4. En troisième lieu, Mme B... soutient que l'un de ses enfants réside avec elle en France et qu'ainsi la décision attaquée est entachée d'une erreur de fait en ce qu'elle indique qu'elle n'établit pas être totalement dépourvue d'attaches familiales dans son pays d'origine dans lequel résident trois enfants mineurs et qu'elle est sans charge de famille en France. Il ressort toutefois des pièces du dossier que le fils de Mme B..., né en 2001, n'est entré en France qu'en septembre 2017 et que deux des enfants mineurs de l'intéressée résident dans son pays d'origine. Ainsi l'erreur matérielle dont est entachée la décision est sans incidence sur sa légalité.

5. En quatrième lieu, aux termes de l'article 8 de la convention européenne de sauvegarde des droits de l'homme et des libertés fondamentales : " Toute personne a droit au respect de sa vie privée et familiale, de son domicile et de sa correspondance. Il ne peut y avoir ingérence d'une autorité publique dans l'exercice de ce droit que pour autant que cette ingérence est prévue par la loi et qu'elle constitue une mesure qui, dans une société démocratique, est nécessaire à la sécurité nationale, à la sûreté publique, au bien-être économique du pays, à la défense de l'ordre et à la prévention des infractions pénales, à la protection de la santé ou de la morale, ou à la protection des droits et libertés d'autrui ".

6. Il ressort des pièces du dossier que Mme B... est entrée sur le territoire français en 2009 et qu'elle y a bénéficié de titre de séjour en raison de son état de santé de 2014 à 2016. Si Mme B... soutient qu'elle vit en concubinage avec un compatriote camerounais titulaire d'une carte de séjour, les éléments versés au dossier ne permettent pas d'établir la durée et la stabilité de la communauté de vie avec ce dernier. Par ailleurs, alors même qu'un de ses enfants vit en France avec elle, l'intéressée n'est pas dépourvue d'attaches familiales dans son pays d'origine où elle a vécu jusqu'à l'âge de 29 ans, et où résident deux de ses enfants mineurs. Par ailleurs, les éléments versés au dossier ne permettent pas d'attester d'une insertion particulière dans la société française de la requérante.
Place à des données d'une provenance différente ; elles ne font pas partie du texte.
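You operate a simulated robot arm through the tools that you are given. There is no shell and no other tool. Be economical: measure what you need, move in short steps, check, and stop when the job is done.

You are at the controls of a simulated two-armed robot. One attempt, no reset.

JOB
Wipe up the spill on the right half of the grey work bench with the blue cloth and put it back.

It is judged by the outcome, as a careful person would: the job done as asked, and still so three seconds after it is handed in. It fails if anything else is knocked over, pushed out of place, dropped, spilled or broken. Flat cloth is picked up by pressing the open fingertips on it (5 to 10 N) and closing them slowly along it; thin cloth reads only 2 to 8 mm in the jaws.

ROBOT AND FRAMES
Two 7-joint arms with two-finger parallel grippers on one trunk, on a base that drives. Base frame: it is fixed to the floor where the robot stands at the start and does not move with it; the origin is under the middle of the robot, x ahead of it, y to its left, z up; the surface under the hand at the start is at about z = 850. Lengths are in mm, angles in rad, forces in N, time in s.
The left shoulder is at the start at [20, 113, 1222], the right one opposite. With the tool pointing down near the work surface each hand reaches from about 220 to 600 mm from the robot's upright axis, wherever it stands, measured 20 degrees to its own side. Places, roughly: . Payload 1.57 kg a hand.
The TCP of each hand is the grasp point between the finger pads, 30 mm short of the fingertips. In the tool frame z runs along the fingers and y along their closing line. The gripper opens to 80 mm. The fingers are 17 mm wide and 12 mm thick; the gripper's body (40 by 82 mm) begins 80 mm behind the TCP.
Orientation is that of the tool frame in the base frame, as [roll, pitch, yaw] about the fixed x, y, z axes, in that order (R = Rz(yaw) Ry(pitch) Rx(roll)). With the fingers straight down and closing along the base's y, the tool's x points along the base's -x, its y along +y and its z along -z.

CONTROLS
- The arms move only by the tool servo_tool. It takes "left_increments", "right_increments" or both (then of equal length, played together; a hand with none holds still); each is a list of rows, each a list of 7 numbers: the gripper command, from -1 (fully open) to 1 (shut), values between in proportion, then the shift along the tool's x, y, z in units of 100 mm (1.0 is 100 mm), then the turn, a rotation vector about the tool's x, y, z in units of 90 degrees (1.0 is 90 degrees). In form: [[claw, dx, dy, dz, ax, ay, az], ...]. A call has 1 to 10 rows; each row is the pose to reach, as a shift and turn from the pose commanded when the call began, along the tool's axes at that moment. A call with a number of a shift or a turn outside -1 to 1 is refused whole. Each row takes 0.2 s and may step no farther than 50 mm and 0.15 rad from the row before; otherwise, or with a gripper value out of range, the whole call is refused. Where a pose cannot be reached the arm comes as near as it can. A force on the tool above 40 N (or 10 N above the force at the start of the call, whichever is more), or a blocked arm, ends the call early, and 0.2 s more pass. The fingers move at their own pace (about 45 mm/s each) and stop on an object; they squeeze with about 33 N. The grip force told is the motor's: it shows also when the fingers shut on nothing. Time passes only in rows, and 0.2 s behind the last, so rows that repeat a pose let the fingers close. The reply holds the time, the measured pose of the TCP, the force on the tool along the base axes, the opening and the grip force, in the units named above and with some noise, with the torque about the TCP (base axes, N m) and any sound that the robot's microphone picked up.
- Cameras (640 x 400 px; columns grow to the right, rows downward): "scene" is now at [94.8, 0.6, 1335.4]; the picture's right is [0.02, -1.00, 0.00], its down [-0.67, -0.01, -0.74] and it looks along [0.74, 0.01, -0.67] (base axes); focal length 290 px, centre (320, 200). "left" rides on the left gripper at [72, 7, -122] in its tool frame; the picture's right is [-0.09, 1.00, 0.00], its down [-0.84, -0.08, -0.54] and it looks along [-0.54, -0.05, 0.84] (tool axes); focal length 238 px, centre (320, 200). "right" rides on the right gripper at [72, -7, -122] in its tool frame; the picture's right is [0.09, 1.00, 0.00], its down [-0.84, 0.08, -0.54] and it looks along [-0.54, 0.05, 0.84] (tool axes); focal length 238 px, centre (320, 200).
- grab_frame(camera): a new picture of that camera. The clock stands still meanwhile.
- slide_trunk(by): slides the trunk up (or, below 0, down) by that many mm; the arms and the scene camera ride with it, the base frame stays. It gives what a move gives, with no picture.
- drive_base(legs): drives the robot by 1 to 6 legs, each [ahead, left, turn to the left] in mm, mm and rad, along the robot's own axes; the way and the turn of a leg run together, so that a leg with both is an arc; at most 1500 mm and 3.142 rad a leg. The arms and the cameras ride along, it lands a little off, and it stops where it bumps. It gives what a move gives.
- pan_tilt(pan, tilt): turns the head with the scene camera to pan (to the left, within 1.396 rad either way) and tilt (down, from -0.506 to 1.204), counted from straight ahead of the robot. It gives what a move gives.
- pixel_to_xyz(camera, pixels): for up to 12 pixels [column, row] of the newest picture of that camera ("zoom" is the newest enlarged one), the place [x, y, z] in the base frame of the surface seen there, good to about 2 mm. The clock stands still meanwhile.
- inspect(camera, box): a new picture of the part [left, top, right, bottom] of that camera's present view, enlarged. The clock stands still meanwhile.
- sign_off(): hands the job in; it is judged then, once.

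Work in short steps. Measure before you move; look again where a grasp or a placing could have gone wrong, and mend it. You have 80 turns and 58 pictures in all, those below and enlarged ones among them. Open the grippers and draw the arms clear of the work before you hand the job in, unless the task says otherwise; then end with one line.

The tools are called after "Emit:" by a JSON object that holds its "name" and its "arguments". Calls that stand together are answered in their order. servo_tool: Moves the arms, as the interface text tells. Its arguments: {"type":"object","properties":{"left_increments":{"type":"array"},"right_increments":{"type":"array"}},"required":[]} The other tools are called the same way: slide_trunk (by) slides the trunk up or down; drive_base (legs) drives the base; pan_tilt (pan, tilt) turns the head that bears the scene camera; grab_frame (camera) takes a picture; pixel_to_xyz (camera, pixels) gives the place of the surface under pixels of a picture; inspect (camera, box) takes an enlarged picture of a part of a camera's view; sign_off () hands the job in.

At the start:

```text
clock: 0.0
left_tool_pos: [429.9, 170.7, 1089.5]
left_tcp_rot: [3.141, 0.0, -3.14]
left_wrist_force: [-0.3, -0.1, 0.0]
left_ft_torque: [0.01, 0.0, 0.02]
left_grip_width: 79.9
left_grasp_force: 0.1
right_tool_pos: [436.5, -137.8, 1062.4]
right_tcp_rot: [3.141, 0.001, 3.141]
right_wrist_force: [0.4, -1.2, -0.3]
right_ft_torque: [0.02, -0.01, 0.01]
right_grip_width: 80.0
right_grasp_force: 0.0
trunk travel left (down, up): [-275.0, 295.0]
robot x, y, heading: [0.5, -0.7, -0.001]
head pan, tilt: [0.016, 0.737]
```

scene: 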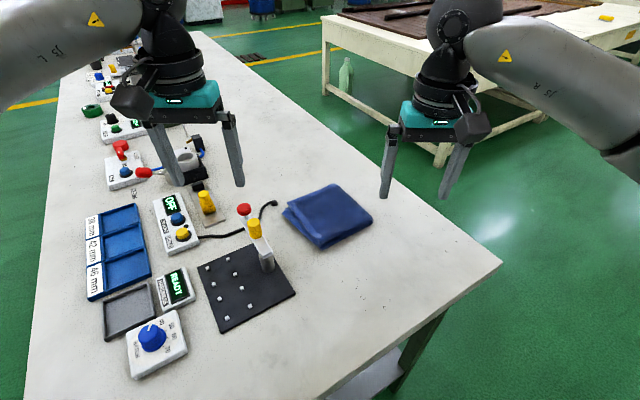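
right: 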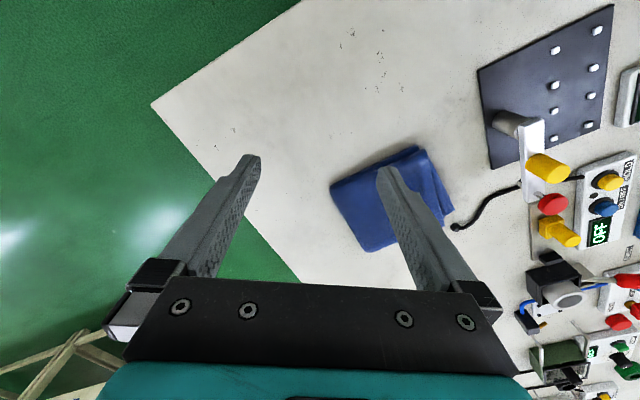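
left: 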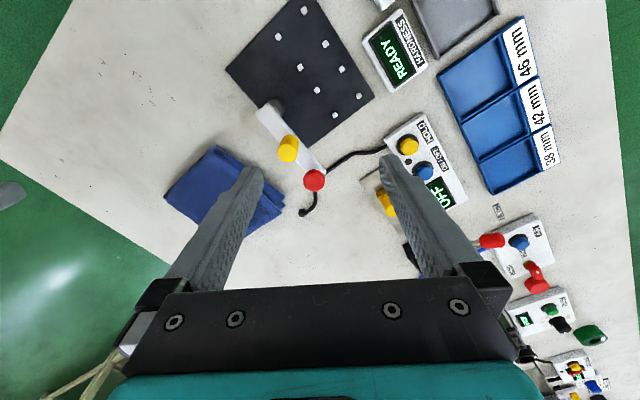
Dans ces conditions, la décision de refus de titre de séjour contestée n'a pas porté une atteinte disproportionnée au droit au respect de la vie privée et familiale de Mme B.... Par suite, le moyen tiré de la méconnaissance des stipulations de l'article 8 de la convention européenne de sauvegarde des droits de l'homme et des libertés fondamentales doit être écarté.
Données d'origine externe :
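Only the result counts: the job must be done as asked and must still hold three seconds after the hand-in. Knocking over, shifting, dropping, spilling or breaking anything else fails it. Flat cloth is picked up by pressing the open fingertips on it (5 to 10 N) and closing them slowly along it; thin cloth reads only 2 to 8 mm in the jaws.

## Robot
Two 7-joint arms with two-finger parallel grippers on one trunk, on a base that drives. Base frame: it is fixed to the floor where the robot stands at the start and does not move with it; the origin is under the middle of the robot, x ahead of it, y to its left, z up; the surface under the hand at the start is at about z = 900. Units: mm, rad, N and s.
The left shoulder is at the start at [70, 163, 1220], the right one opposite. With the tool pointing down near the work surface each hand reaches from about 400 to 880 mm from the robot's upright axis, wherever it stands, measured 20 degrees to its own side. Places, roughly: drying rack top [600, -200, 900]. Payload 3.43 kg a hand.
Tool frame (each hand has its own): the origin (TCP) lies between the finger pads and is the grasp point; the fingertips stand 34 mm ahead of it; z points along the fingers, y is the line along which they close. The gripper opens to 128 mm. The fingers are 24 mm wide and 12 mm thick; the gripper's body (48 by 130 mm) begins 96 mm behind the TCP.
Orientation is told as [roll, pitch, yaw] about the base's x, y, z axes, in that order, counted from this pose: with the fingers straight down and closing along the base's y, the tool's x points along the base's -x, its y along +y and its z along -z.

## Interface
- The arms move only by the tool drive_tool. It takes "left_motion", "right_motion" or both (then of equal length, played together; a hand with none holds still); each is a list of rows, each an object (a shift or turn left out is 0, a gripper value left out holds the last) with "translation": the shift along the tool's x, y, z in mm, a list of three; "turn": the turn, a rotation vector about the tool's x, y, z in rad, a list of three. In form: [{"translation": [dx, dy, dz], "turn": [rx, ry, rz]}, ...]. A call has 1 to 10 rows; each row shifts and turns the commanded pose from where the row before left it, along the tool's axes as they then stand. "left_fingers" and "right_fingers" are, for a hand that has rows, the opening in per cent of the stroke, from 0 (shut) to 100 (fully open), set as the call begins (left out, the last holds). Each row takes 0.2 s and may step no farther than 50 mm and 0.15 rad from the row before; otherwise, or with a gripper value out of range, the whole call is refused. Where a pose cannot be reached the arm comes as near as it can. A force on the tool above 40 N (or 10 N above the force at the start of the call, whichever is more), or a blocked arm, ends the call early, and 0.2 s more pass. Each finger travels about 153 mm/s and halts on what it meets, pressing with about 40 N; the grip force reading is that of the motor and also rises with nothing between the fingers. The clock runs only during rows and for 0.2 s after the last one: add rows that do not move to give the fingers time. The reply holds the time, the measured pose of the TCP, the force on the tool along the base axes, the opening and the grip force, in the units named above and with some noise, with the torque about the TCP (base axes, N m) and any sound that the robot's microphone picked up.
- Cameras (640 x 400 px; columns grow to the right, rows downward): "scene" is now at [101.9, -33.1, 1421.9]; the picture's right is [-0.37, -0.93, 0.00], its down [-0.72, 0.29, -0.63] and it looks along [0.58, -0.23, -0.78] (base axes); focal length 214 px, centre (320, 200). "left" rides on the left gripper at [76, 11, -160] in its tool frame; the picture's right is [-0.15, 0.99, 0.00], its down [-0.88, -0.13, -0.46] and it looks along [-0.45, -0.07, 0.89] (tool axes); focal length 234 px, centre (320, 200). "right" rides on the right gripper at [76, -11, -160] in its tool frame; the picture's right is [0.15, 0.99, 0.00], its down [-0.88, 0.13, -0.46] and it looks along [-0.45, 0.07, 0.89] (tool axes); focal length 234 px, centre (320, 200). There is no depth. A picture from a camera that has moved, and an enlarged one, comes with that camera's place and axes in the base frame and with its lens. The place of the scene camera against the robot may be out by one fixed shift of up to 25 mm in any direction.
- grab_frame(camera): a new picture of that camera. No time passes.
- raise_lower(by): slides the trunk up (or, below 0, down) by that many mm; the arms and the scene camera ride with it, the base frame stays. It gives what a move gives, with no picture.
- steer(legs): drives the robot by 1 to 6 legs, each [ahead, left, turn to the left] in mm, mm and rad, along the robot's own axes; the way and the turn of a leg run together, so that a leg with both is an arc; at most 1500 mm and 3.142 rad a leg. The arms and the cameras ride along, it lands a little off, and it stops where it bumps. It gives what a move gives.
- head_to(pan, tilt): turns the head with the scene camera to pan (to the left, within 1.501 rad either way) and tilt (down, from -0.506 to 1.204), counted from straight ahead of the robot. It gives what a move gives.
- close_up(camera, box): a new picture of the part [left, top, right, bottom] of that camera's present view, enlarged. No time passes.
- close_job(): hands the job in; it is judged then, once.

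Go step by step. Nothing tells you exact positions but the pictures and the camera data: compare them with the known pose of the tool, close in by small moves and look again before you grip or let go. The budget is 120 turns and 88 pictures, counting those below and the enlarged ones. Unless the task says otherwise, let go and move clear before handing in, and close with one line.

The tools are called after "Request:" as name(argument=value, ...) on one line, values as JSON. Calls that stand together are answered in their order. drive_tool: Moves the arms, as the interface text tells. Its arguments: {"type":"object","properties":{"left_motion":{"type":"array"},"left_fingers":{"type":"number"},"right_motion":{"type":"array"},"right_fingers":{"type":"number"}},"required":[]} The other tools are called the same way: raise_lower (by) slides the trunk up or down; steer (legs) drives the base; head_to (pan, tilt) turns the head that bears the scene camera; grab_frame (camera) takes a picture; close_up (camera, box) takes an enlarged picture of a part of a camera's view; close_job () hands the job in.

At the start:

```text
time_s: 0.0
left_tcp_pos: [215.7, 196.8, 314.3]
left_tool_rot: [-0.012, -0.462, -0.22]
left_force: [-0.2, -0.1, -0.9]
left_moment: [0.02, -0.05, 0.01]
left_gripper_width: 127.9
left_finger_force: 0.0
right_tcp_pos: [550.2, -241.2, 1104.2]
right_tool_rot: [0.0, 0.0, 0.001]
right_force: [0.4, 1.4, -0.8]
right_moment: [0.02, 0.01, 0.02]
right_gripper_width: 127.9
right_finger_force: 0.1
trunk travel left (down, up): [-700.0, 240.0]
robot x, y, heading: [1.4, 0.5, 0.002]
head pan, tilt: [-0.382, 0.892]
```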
7. En cinquième lieu, il y a lieu, par adoption des motifs retenus par les premiers juges, d'écarter le moyen tiré de la méconnaissance des stipulations de l'article 3-1 de la convention de New York relative aux droits de l'enfant.

8. Il résulte de ce qui précède que Mme B... n'est pas fondée à soutenir que la décision par laquelle le préfet de l'Essonne a refusé de lui délivrer un titre de séjour est entachée d'illégalité.
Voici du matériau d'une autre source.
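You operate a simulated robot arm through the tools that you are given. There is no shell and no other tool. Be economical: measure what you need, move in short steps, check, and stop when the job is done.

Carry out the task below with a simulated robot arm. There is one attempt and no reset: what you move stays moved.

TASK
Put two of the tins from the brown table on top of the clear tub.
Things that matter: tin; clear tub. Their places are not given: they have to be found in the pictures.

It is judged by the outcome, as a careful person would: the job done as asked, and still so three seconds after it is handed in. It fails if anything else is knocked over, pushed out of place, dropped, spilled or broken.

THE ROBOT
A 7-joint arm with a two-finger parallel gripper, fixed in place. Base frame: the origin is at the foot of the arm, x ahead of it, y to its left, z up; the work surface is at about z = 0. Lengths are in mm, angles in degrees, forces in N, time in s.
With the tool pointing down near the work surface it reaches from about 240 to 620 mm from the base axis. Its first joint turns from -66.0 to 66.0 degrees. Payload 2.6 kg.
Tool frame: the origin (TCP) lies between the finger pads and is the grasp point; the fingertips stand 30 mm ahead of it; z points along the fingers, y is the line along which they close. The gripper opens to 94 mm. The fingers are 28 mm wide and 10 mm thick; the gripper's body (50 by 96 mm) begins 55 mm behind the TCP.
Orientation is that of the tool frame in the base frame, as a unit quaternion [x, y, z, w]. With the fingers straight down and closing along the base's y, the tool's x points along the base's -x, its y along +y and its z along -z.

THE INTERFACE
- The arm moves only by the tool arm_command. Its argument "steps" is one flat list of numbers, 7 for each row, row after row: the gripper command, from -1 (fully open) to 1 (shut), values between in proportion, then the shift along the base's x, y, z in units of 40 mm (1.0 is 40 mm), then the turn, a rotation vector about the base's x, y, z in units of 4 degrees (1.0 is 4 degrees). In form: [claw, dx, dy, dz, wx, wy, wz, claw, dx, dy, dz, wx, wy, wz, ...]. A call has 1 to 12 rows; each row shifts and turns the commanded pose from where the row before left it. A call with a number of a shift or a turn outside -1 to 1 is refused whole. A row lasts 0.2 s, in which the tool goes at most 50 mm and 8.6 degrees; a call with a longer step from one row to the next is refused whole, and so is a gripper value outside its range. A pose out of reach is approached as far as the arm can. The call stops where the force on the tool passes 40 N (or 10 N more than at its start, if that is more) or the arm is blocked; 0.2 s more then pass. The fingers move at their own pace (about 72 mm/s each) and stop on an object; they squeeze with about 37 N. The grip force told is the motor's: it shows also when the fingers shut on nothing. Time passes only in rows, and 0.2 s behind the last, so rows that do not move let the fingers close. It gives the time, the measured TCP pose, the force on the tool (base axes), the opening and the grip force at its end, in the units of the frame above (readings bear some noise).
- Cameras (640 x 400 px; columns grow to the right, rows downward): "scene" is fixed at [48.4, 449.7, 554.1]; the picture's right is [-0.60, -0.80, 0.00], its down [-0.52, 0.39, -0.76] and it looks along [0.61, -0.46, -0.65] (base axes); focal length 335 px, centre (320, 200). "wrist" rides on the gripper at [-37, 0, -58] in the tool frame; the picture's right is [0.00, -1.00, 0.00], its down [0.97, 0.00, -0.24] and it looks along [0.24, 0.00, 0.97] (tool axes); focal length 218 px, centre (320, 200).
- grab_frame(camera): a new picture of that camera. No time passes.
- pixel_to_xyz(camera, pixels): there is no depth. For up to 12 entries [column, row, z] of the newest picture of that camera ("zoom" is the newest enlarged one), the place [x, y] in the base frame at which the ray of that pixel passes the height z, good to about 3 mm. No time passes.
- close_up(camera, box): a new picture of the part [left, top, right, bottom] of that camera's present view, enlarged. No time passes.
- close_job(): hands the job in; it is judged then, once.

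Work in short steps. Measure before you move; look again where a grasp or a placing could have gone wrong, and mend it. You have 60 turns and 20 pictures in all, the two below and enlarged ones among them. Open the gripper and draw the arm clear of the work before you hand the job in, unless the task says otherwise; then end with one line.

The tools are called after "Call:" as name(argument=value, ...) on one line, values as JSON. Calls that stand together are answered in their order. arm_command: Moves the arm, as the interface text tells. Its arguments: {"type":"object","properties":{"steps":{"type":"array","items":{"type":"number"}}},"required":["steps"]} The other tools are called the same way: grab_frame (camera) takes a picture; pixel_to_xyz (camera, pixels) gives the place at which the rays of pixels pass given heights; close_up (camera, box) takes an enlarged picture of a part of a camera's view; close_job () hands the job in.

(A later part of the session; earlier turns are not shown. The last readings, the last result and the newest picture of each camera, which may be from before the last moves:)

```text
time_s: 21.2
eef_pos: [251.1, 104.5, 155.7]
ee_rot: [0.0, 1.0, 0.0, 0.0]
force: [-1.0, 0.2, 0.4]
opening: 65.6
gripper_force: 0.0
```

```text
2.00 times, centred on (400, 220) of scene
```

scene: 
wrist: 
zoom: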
Sur la décision portant obligation de quitter le territoire français :

9. En premier lieu, aux termes du paragraphe 1 de l'article 41 de la charte des droits fondamentaux de l'Union européenne : " Toute personne a le droit de voir ses affaires traitées impartialement, équitablement et dans un délai raisonnable par les institutions et organes de l'Union ". Aux termes du paragraphe 2 de ce même article : " Ce droit comporte notamment : / - le droit de toute personne d'être entendue avant qu'une mesure individuelle qui l'affecterait défavorablement ne soit prise à son encontre ; (...) ". Aux termes du paragraphe 1 de l'article 51 de la charte : " Les dispositions de la présente Charte s'adressent aux institutions, organes et organismes de l'Union dans le respect du principe de subsidiarité, ainsi qu'aux Etats membres uniquement lorsqu'ils mettent en oeuvre le droit de l'Union (...) ". Si les dispositions de l'article 41 de la charte des droits fondamentaux de l'Union européenne ne sont pas en elles-mêmes invocables par un étranger faisant l'objet d'une mesure telle qu'une mesure d'éloignement du territoire français dès lors que ces stipulations s'adressent non pas aux États membres mais uniquement aux institutions, organes et organismes de l'Union, celui-ci peut néanmoins utilement faire valoir que le principe général du droit de l'Union relatif au respect des droits de la défense imposait qu'il soit préalablement entendu et mis à même de présenter toute observation utile sur la mesure envisagée. Toutefois, dans le cas où, en application du 3° du I de l'article L. 511-1 du code de l'entrée et du séjour des étrangers et du droit d'asile, la décision faisant obligation de quitter le territoire français est prise concomitamment au refus de délivrance d'un titre de séjour, le droit d'être entendu n'implique alors pas que l'administration ait l'obligation de mettre l'intéressé à même de présenter ses observations spécifiquement sur la décision l'obligeant à quitter le territoire français, dès lors qu'il a pu être entendu avant que n'intervienne la décision refusant de lui délivrer un titre de séjour.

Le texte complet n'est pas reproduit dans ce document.